This is the fifth in a series of tests on the Sony 100-400 f/4.5-5.6 GM zoom. The series starts here.
This continues the test in the previous post, but at 200 mm focal length instead of the 100 mm of that post.
Test conditions. Sony 100-400 mm f/4.5-5.6 GM OSS on the Sony a7RII and the Nikon 80-400 mm f/4.5-5.6 G ED on a Nikon D810. ISO set to 640 to keep the shutter speed up. Shutter set to EFCS for both cameras. Manual focusing in both cases. Four shots at each setting and I picked the best one. 5-second self-timer for the a7RII, and Mup + 3 sec shutter delay for the D810. Arca-Swiss C1 Cube on RRS sticks. The focus was in the center of the image, and all images were refocused at each aperture. I developed all the images in Lightroom with default settings, except for Exposure to roughly equalize brightness and white balance set to Cloudy. The distance from the camera to the trees in the center of the image was a bit over 100 meters as measured with a Nikon rangefinder. Unfortunately, the head shifted between the two runs with each camera/lens combination.
I exported tight crops from the developed images as 700-pixel-tall JPEGs. That means that the images are all heavily upsampled. The Nikon images are 320% of their original size in both dimensions. The a7RII images are at 295%. The different ratios are necessary to compensate for the variations in the height of the sensors when measured in pixels.
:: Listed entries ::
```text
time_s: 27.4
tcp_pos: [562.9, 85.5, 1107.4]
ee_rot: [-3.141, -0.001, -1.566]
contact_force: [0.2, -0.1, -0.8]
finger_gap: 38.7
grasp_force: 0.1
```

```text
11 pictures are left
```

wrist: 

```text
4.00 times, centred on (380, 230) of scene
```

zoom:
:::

If you just want a rough idea of the differences, just look at the images as displayed in-line in the posts. However, if you wish to compare these images in detail, you should view these images by clicking on them to see the source files, then setting your browser for 100% zooming. Even better, download them and make Photoshop stacks.
No matter what you do, these crops are all going to look horrible. I’m blowing them up so much so that they will represent the original file after JPEG’s discrete cosine transform has had its way with them. If you want to get a good idea of what the images would look like printed, get far away from your monitor. No, farther than that. Put a bunch of the images up on the screen and back up until the best one starts to look good. Then look at the others. There’s another reason why these images won’t look like the best thing the camera/lens combination can deliver. They’re demosaiced with Lightroom. Lightroom is not awful, but for a particular image, there are usually better raw processors. I use Lr because it’s a de facto standard, because I know it well, and because it’s got good tools for dealing with groups of images.
In the approximate center of both images.
As before, most of the sharpness differences you’re seeing are attributable to the lower resolution of the D810.
As was the case at 100 mm, we didn’t learn much from that, other than both lenses are very sharp on-axis.
For the corners, because of the camera motion between the two sets of shots, I couldn’t get crops that had the same subject area and the same distance off-axis. I settled for about the same distance off-axis and picked similar foliage.
There are nowhere near the sharpness differences we saw in the corner at 100 mm.
I don’t see much difference here except that more resolution is a good thing. Of course, the color rendition is quite different, but that’s got very little to do with the lenses.
Michael Demeyer says
Jim,
Curious why you didn’t shoot both on the Sony to eliminate the resolution difference?
Michael
JimK says
Maybe I should have. I wanted to do the swap quickly before the light changed, but, as it turned out, I knocked the head in the swap and having the same light wasn’t as important as I’d thought it would be.